WRITTEN EXERCISE >>
Transcribe the text section beginning at "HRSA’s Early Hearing". Stop after "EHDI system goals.".

━━━━━ TEXT SECTION

Early Hearing Detection and Intervention

HRSA’s Early Hearing Detection and Intervention (EHDI) program enables states, territories, families, and providers to develop complete and coordinated systems of care so that newborns, infants and young children who are deaf or hard of hearing are identified and get the care they need when they need it. Early involvement can help these children meet age-appropriate language, social, and other developmental milestones.

Across the U.S. and its territories, we support efforts to:

  • Develop early hearing detection and intervention systems.
  • Recruit, educate, and train staff and health care providers with current knowledge, evidence-based practices, and EHDI system goals.
  • Establish and foster family-to-family support that is important after a child has been identified as deaf or hard of hearing.

What Are Our Goals?

  • Support the development of statewide programs and systems of care that identify children who are deaf or hard of hearing through newborn and infant hearing screening and deliver evaluation, diagnosis, and intervention that aids language, literacy, and social development.
  • Ensure that children who are deaf or hard of hearing can access services and a medical home in their communities; that they get early and continuous screening; and that families, parents and caretakers are engaged as active partners in the care of their children.

How We Support the EHDI System

Our EHDI programs support state and territory health departments, departments of education, academic institutions with universal newborn hearing screening programs, family organizations and provider organizations to develop a system of services for children who are identified as deaf or hard of hearing and their families. We support the EHDI system with technical assistance, foster family engagement, support workforce development and training, and work with pediatricians and health care providers. In addition, our EHDI programs work to ensure that:

  • Information provided to families is accurate, comprehensive, up-to-date, and evidence-based, as appropriate, to allow families to make important decisions for their children in a timely manner, including decisions with respect to the full range of assistive hearing technologies and communication modalities, as appropriate.

━━━━━━━━━━
━━━━━ DATASET CONTENT

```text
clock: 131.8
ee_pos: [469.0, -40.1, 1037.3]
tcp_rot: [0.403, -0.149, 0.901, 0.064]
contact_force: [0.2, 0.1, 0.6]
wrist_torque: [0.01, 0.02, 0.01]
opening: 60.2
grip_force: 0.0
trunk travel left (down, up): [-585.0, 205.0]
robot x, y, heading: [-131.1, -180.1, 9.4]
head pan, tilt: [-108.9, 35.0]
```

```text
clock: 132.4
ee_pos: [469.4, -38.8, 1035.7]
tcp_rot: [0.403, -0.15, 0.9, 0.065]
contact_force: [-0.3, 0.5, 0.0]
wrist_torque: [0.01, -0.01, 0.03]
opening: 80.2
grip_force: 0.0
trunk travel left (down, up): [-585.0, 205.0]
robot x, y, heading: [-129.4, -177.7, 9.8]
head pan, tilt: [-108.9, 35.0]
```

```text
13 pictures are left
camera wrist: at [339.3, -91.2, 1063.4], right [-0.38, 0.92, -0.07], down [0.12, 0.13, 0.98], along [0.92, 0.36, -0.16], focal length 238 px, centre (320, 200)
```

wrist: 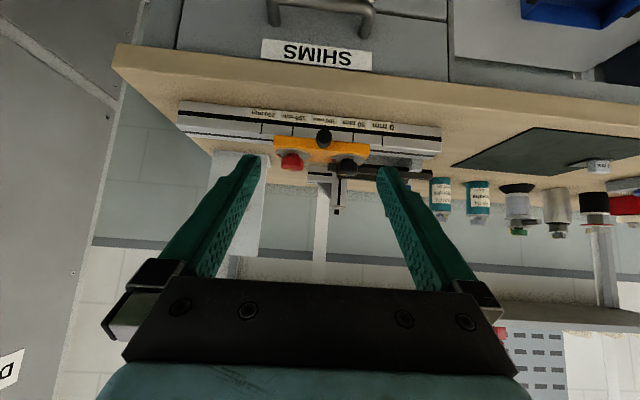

━━━━━━━━━━

WORKED ANSWER >>
HRSA’s Early Hearing Detection and Intervention (EHDI) program enables states, territories, families, and providers to develop complete and coordinated systems of care so that newborns, infants and young children who are deaf or hard of hearing are identified and get the care they need when they need it. Early involvement can help these children meet age-appropriate language, social, and other developmental milestones.

Across the U.S. and its territories, we support efforts to:

  • Develop early hearing detection and intervention systems.
  • Recruit, educate, and train staff and health care providers with current knowledge, evidence-based practices, and EHDI system goals.